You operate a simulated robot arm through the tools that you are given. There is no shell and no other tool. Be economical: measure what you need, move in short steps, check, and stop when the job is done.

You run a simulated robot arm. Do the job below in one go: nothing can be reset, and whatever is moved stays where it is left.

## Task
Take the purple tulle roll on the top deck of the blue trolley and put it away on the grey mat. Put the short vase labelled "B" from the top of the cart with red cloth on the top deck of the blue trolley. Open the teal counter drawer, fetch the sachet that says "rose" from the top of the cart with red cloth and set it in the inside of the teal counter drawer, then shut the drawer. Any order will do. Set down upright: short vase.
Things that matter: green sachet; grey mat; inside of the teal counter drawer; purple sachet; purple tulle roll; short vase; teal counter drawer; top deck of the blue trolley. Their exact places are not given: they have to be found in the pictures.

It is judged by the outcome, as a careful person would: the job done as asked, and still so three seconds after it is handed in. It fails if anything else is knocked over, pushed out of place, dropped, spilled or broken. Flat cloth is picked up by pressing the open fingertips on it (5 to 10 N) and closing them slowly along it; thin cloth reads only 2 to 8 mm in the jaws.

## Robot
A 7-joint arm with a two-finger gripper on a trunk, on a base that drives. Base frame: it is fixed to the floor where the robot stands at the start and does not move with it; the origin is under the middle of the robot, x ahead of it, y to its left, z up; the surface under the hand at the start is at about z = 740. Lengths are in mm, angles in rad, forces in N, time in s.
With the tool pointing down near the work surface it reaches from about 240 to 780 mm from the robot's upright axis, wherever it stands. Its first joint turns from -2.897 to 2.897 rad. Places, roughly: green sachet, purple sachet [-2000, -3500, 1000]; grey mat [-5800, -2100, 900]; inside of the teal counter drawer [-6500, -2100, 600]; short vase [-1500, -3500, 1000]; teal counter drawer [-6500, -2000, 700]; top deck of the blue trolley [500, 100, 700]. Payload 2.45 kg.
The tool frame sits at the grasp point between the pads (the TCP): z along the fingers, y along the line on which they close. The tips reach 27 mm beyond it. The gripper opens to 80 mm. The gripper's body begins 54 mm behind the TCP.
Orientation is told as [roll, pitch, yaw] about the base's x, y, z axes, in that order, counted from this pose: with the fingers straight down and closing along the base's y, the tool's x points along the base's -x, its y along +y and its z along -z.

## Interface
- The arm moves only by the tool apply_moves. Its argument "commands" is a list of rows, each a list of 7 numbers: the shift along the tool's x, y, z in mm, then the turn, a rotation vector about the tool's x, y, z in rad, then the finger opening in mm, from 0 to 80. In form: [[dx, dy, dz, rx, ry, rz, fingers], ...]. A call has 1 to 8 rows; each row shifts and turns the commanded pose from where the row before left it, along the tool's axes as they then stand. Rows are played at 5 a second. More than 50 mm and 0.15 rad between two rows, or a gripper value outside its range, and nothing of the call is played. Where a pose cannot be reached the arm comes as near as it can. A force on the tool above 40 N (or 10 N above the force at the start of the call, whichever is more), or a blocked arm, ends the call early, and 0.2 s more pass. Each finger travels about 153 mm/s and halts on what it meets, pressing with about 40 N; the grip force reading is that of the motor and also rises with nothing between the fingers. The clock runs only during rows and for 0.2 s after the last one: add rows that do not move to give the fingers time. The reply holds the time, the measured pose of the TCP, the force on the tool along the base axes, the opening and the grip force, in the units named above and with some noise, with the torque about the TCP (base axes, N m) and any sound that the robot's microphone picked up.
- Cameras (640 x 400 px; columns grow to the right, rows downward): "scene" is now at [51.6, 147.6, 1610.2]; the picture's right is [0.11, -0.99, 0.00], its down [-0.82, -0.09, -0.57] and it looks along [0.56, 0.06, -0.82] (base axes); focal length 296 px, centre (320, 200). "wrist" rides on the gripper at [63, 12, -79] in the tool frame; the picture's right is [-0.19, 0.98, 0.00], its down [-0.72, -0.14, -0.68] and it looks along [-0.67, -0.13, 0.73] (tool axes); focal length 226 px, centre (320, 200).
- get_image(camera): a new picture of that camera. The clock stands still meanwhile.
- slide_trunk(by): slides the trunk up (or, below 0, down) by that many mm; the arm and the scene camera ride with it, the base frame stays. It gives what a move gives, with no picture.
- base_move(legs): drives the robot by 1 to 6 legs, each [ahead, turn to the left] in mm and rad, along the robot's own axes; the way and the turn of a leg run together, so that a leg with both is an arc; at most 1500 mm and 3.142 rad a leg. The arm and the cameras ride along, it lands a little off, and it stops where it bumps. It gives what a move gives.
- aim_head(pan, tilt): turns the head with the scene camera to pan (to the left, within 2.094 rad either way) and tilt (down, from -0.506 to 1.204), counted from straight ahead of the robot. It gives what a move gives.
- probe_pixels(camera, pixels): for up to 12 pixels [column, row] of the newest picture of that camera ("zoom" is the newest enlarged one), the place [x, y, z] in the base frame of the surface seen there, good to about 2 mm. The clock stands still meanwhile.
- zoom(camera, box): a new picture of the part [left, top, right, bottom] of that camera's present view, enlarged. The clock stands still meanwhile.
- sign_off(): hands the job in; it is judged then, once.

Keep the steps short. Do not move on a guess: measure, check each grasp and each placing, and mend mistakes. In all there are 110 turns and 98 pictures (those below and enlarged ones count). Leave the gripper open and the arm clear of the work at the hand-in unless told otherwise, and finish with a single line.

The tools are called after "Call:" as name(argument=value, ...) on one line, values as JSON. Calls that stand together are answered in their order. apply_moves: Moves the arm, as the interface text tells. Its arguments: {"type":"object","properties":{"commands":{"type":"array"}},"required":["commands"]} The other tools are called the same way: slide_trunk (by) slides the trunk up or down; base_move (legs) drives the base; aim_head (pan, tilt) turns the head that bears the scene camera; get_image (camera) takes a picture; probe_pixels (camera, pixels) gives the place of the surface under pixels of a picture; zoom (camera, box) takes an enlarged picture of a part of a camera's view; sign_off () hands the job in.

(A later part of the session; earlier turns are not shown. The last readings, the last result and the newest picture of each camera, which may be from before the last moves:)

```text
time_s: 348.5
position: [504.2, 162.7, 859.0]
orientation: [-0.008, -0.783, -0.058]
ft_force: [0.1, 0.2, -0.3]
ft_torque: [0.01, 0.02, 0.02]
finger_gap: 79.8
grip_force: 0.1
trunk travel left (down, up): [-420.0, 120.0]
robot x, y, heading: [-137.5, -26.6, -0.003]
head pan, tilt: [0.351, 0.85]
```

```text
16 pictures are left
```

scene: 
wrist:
::::::
Give back the data above exactly as it appears.

You operate a simulated robot arm through the tools that you are given. There is no shell and no other tool. Be economical: measure what you need, move in short steps, check, and stop when the job is done.

You run a simulated robot arm. Do the job below in one go: nothing can be reset, and whatever is moved stays where it is left.

## Task
Take the purple tulle roll on the top deck of the blue trolley and put it away on the grey mat. Put the short vase labelled "B" from the top of the cart with red cloth on the top deck of the blue trolley. Open the teal counter drawer, fetch the sachet that says "rose" from the top of the cart with red cloth and set it in the inside of the teal counter drawer, then shut the drawer. Any order will do. Set down upright: short vase.
Things that matter: green sachet; grey mat; inside of the teal counter drawer; purple sachet; purple tulle roll; short vase; teal counter drawer; top deck of the blue trolley. Their exact places are not given: they have to be found in the pictures.

It is judged by the outcome, as a careful person would: the job done as asked, and still so three seconds after it is handed in. It fails if anything else is knocked over, pushed out of place, dropped, spilled or broken. Flat cloth is picked up by pressing the open fingertips on it (5 to 10 N) and closing them slowly along it; thin cloth reads only 2 to 8 mm in the jaws.

## Robot
A 7-joint arm with a two-finger gripper on a trunk, on a base that drives. Base frame: it is fixed to the floor where the robot stands at the start and does not move with it; the origin is under the middle of the robot, x ahead of it, y to its left, z up; the surface under the hand at the start is at about z = 740. Lengths are in mm, angles in rad, forces in N, time in s.
With the tool pointing down near the work surface it reaches from about 240 to 780 mm from the robot's upright axis, wherever it stands. Its first joint turns from -2.897 to 2.897 rad. Places, roughly: green sachet, purple sachet [-2000, -3500, 1000]; grey mat [-5800, -2100, 900]; inside of the teal counter drawer [-6500, -2100, 600]; short vase [-1500, -3500, 1000]; teal counter drawer [-6500, -2000, 700]; top deck of the blue trolley [500, 100, 700]. Payload 2.45 kg.
The tool frame sits at the grasp point between the pads (the TCP): z along the fingers, y along the line on which they close. The tips reach 27 mm beyond it. The gripper opens to 80 mm. The gripper's body begins 54 mm behind the TCP.
Orientation is told as [roll, pitch, yaw] about the base's x, y, z axes, in that order, counted from this pose: with the fingers straight down and closing along the base's y, the tool's x points along the base's -x, its y along +y and its z along -z.

## Interface
- The arm moves only by the tool apply_moves. Its argument "commands" is a list of rows, each a list of 7 numbers: the shift along the tool's x, y, z in mm, then the turn, a rotation vector about the tool's x, y, z in rad, then the finger opening in mm, from 0 to 80. In form: [[dx, dy, dz, rx, ry, rz, fingers], ...]. A call has 1 to 8 rows; each row shifts and turns the commanded pose from where the row before left it, along the tool's axes as they then stand. Rows are played at 5 a second. More than 50 mm and 0.15 rad between two rows, or a gripper value outside its range, and nothing of the call is played. Where a pose cannot be reached the arm comes as near as it can. A force on the tool above 40 N (or 10 N above the force at the start of the call, whichever is more), or a blocked arm, ends the call early, and 0.2 s more pass. Each finger travels about 153 mm/s and halts on what it meets, pressing with about 40 N; the grip force reading is that of the motor and also rises with nothing between the fingers. The clock runs only during rows and for 0.2 s after the last one: add rows that do not move to give the fingers time. The reply holds the time, the measured pose of the TCP, the force on the tool along the base axes, the opening and the grip force, in the units named above and with some noise, with the torque about the TCP (base axes, N m) and any sound that the robot's microphone picked up.
- Cameras (640 x 400 px; columns grow to the right, rows downward): "scene" is now at [51.6, 147.6, 1610.2]; the picture's right is [0.11, -0.99, 0.00], its down [-0.82, -0.09, -0.57] and it looks along [0.56, 0.06, -0.82] (base axes); focal length 296 px, centre (320, 200). "wrist" rides on the gripper at [63, 12, -79] in the tool frame; the picture's right is [-0.19, 0.98, 0.00], its down [-0.72, -0.14, -0.68] and it looks along [-0.67, -0.13, 0.73] (tool axes); focal length 226 px, centre (320, 200).
- get_image(camera): a new picture of that camera. The clock stands still meanwhile.
- slide_trunk(by): slides the trunk up (or, below 0, down) by that many mm; the arm and the scene camera ride with it, the base frame stays. It gives what a move gives, with no picture.
- base_move(legs): drives the robot by 1 to 6 legs, each [ahead, turn to the left] in mm and rad, along the robot's own axes; the way and the turn of a leg run together, so that a leg with both is an arc; at most 1500 mm and 3.142 rad a leg. The arm and the cameras ride along, it lands a little off, and it stops where it bumps. It gives what a move gives.
- aim_head(pan, tilt): turns the head with the scene camera to pan (to the left, within 2.094 rad either way) and tilt (down, from -0.506 to 1.204), counted from straight ahead of the robot. It gives what a move gives.
- probe_pixels(camera, pixels): for up to 12 pixels [column, row] of the newest picture of that camera ("zoom" is the newest enlarged one), the place [x, y, z] in the base frame of the surface seen there, good to about 2 mm. The clock stands still meanwhile.
- zoom(camera, box): a new picture of the part [left, top, right, bottom] of that camera's present view, enlarged. The clock stands still meanwhile.
- sign_off(): hands the job in; it is judged then, once.

Keep the steps short. Do not move on a guess: measure, check each grasp and each placing, and mend mistakes. In all there are 110 turns and 98 pictures (those below and enlarged ones count). Leave the gripper open and the arm clear of the work at the hand-in unless told otherwise, and finish with a single line.

The tools are called after "Call:" as name(argument=value, ...) on one line, values as JSON. Calls that stand together are answered in their order. apply_moves: Moves the arm, as the interface text tells. Its arguments: {"type":"object","properties":{"commands":{"type":"array"}},"required":["commands"]} The other tools are called the same way: slide_trunk (by) slides the trunk up or down; base_move (legs) drives the base; aim_head (pan, tilt) turns the head that bears the scene camera; get_image (camera) takes a picture; probe_pixels (camera, pixels) gives the place of the surface under pixels of a picture; zoom (camera, box) takes an enlarged picture of a part of a camera's view; sign_off () hands the job in.

(A later part of the session; earlier turns are not shown. The last readings, the last result and the newest picture of each camera, which may be from before the last moves:)

```text
time_s: 348.5
position: [504.2, 162.7, 859.0]
orientation: [-0.008, -0.783, -0.058]
ft_force: [0.1, 0.2, -0.3]
ft_torque: [0.01, 0.02, 0.02]
finger_gap: 79.8
grip_force: 0.1
trunk travel left (down, up): [-420.0, 120.0]
robot x, y, heading: [-137.5, -26.6, -0.003]
head pan, tilt: [0.351, 0.85]
```

```text
16 pictures are left
```

scene: 
wrist:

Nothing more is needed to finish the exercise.